Source extract |
::::

The applicant’s version
[5] According to the applicant, his home and that of his sisters, respectively situated at numbers 7 and 10 [T…….] Street, [L…….], [M……] [P…….] have been the subject of numerous searches by members of the South African Police Services acting on the instructions of the second respondent. It is not in dispute that the searches which were conducted at the above premises were conducted based on search warrants which were either issued by the third respondent or by senior ranking police officers stationed at, and working under the supervision of the second respondent.
[6] Applicant in particular avers that during the period 2013 and 2014 approximately twenty-five search warrants were issued which resulted in searches being conducted at the houses where he and his sister reside. It is common cause that both the houses are owned by applicant. The search warrants in question authorize the police to search the premises for drugs and illicit firearms and ammunition.
[7] It appears that the repeated searches at the applicant’s premises are based on the allegation that the applicant is a ‘drug king pin’ and that drugs are sold from his premises. Applicant denies these allegations. He avers that the fact that he has never been arrested or convicted on charges relating to drugs or the illicit possession of firearms, and the fact that notwithstanding all the searches none of the items listed were ever found on his premises, is proof that the allegations are unsubstantiated and untrue.
[8] According to applicant he has never previously acted against these searches as he had hoped that the fact that no drugs or illicit firearms or ammunition were ever found on his premises, would exonerate him.
[9] Applicant avers further that he and his two minor children require protection from the harassment that first and second respondent’s employees have subjected them to and that his two minor children particularly require to be protected against the intrusions on the part of the members of the first and second respondents.
[10] Applicant avers that the reason for approaching the court on an urgent basis is that there has been an increase in the number of searches conducted in the months of September 2014, and October 2014 and because it has now become clear, based on newspaper articles in which a senior ranking officer of the first respondent is quoted as saying “we have 10 targets of which he is one and he must have been informed he was a target, but we are going to get him”, that he is being harassed and targeted by members of first and second respondents. Apart from contending that the application falls to be dismissed for lack of urgency, Mr O’Brien who appeared on behalf of the first and second respondents, argued strongly that the members of first and second respondent were mandated by the constitution to perform their functions as police officers and that there was no basis in fact or law for the relief sought by the applicant. He in particular contended that first and second respondents have submitted clear evidence of various searches conducted at the premises and in the vicinity of the premises concerned, where various amounts of illicit drugs were found.
[11] It is important to note that the applicant has not attacked the validity of the search warrants. The main thrust of the relief sought by the applicant when summarised, appears to be directed at inter alia:
11.1 prohibiting the first and second respondents from issuing any search warrants for the purposes of searching the residences of the applicant;
11.2 preventing the third respondent from issuing any search warrants at the behest of the first and second respondents without proper evidence to substantiate allegations of a crime being committed;
11.3 that the actions of second respondent in issuing various search warrants for the search of his residence be deemed harassment and a violation of his right to privacy.

::::

Transcribe the source extract beginning at "[8] According to". Stop after "the first and second respondents.".

::::

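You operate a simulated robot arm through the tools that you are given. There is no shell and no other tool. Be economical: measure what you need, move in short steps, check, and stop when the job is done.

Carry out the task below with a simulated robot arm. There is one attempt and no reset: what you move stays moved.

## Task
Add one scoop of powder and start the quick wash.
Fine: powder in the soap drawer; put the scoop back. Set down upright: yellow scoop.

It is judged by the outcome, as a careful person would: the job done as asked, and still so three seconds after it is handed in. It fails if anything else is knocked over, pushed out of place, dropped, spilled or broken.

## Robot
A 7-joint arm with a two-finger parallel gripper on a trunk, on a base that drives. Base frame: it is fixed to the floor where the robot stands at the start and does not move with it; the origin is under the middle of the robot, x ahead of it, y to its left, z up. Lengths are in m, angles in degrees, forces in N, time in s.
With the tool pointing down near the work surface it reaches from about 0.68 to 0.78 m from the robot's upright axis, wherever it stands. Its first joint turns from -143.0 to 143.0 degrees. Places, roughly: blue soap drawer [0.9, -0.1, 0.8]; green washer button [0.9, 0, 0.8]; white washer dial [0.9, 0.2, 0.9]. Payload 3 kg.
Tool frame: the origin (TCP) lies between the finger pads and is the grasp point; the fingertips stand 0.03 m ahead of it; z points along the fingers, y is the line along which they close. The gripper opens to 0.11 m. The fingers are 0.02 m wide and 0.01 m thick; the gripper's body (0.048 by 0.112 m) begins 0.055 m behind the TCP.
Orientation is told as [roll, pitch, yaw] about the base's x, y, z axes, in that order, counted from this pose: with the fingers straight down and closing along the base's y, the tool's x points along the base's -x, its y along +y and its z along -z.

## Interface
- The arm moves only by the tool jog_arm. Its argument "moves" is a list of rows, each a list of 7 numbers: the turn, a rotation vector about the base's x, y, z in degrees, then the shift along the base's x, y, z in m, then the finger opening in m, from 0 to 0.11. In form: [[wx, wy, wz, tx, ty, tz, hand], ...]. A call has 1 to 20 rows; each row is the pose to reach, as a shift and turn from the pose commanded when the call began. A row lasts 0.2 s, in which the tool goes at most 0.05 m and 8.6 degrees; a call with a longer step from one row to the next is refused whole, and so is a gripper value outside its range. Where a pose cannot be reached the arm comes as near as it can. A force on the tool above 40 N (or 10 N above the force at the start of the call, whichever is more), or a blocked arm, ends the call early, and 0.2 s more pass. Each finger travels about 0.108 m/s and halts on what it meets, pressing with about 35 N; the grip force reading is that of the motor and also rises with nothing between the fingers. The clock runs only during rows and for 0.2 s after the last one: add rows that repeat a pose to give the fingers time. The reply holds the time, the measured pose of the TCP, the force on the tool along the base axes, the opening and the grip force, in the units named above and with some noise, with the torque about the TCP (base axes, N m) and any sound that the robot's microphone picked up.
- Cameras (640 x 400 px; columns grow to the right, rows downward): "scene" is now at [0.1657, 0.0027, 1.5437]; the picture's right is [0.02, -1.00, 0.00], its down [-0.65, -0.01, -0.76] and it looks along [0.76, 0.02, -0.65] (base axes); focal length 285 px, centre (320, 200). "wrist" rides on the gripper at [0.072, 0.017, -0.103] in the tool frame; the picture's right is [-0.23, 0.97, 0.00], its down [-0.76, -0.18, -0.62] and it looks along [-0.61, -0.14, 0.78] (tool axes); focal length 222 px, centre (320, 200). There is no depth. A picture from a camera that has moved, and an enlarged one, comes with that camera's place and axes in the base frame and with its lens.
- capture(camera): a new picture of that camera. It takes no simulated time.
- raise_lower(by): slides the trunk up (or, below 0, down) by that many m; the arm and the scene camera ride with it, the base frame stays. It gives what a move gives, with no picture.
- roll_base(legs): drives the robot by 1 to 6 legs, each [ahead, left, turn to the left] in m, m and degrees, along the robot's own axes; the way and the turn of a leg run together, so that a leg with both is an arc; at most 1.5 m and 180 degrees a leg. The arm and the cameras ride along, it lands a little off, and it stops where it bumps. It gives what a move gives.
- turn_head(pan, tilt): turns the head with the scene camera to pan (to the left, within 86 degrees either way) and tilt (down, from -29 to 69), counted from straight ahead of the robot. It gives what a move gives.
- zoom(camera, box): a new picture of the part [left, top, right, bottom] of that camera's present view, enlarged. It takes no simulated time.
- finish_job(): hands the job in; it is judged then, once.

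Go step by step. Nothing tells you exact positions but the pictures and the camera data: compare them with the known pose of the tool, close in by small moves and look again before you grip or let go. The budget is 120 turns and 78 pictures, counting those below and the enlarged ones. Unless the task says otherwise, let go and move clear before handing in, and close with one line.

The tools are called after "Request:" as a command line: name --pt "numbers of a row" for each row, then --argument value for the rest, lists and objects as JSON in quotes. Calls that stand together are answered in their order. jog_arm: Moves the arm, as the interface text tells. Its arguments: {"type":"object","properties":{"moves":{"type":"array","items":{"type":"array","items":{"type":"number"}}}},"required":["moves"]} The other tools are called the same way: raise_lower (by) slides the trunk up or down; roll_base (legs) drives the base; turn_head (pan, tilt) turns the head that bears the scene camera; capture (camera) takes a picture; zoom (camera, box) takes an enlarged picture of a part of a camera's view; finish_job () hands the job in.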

::::

Solution to this task |
[8] According to applicant he has never previously acted against these searches as he had hoped that the fact that no drugs or illicit firearms or ammunition were ever found on his premises, would exonerate him.
[9] Applicant avers further that he and his two minor children require protection from the harassment that first and second respondent’s employees have subjected them to and that his two minor children particularly require to be protected against the intrusions on the part of the members of the first and second respondents.